**STATED GOAL**
Count every line that has "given" in it and give the total, nothing more.

+===+

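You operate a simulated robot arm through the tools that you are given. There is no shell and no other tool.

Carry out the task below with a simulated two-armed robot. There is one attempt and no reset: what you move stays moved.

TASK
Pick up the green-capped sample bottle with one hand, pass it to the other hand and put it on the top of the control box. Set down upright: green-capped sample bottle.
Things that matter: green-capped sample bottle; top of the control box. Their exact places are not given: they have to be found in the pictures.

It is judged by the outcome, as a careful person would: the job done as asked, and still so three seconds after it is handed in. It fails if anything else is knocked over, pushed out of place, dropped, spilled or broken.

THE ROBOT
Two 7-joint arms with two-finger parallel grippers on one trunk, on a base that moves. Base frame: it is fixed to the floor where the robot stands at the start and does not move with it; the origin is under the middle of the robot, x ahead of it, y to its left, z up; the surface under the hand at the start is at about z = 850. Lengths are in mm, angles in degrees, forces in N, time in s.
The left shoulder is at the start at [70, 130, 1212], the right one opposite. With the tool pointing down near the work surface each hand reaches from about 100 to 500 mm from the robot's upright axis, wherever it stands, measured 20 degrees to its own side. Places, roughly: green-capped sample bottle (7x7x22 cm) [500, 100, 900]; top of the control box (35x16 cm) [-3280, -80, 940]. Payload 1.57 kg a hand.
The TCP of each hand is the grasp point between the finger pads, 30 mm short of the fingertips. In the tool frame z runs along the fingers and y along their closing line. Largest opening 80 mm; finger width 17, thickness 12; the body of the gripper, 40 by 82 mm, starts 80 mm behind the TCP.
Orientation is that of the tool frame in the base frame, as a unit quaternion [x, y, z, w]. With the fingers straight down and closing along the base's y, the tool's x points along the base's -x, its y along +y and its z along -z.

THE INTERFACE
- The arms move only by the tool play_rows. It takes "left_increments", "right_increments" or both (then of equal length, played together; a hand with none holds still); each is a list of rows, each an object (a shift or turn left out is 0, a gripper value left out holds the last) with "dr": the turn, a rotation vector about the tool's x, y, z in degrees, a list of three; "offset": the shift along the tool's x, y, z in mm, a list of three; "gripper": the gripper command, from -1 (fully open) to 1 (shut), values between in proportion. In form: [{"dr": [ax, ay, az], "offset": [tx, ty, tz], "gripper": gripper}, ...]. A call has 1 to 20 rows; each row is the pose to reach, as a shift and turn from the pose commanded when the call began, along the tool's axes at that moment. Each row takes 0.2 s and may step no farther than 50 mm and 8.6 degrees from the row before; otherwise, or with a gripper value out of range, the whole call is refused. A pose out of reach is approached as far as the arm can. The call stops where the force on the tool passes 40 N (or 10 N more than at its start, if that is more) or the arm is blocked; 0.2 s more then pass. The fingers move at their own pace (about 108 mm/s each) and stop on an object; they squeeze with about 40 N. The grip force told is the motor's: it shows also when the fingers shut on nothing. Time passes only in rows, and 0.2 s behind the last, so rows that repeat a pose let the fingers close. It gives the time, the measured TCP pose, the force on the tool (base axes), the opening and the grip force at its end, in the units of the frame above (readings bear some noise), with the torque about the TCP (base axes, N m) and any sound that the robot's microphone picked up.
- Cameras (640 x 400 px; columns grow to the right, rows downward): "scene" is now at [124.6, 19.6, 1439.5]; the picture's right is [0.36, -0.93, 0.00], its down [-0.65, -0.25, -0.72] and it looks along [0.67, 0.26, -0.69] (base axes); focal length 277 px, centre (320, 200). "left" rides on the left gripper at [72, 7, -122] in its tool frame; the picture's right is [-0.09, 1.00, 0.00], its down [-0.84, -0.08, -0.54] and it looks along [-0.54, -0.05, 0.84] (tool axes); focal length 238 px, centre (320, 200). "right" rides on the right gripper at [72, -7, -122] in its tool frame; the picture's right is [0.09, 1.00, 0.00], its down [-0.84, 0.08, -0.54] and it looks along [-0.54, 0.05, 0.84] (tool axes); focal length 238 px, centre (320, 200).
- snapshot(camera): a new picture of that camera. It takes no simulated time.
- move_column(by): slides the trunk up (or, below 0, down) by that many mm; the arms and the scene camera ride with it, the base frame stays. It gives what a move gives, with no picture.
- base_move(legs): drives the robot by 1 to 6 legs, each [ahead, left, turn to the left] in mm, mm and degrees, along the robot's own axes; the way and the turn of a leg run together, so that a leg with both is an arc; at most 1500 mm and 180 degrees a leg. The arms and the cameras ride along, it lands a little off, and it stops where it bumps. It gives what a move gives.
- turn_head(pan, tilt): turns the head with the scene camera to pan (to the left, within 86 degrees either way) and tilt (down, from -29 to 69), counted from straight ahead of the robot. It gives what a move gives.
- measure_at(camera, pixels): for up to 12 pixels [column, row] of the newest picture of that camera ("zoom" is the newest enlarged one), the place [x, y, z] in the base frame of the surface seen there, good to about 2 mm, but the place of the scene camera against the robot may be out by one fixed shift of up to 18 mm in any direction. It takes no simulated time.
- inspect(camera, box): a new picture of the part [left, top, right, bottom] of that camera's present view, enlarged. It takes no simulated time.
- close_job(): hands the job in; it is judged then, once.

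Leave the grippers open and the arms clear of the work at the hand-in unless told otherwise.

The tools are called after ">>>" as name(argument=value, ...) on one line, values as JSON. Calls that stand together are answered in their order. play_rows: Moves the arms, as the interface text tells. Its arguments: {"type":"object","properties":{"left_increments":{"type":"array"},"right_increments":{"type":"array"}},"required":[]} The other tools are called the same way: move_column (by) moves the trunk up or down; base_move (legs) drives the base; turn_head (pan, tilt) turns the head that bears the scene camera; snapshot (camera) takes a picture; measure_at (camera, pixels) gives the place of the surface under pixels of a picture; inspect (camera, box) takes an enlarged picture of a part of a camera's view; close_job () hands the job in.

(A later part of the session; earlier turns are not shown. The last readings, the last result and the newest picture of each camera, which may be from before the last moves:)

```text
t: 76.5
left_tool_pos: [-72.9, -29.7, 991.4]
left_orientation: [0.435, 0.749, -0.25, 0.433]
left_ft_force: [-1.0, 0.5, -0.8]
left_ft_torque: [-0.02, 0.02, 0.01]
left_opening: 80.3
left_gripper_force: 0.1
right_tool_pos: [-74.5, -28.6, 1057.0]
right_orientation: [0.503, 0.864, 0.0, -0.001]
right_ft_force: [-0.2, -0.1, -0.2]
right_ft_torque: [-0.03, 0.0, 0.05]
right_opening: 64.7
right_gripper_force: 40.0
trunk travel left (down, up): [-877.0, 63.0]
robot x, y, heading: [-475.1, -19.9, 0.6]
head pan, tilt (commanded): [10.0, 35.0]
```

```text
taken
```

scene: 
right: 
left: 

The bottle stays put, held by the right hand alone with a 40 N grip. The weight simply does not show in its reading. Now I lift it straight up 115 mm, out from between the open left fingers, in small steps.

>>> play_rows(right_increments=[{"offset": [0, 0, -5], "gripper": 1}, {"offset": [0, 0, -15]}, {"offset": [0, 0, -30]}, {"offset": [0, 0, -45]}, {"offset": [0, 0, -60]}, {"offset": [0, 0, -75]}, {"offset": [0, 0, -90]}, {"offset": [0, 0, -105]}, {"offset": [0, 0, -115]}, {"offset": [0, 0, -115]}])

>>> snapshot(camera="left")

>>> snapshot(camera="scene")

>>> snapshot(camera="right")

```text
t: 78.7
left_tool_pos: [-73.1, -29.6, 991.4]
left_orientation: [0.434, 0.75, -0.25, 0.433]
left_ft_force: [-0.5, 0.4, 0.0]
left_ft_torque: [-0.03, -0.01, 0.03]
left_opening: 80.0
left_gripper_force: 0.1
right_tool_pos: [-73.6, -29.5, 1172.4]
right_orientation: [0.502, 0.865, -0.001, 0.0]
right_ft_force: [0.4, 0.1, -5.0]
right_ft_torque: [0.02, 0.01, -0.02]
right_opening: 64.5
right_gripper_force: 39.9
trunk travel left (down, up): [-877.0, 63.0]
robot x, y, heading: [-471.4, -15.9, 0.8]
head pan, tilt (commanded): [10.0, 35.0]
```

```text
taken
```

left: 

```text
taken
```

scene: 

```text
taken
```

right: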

+===+

**COMPLETED TASK**
2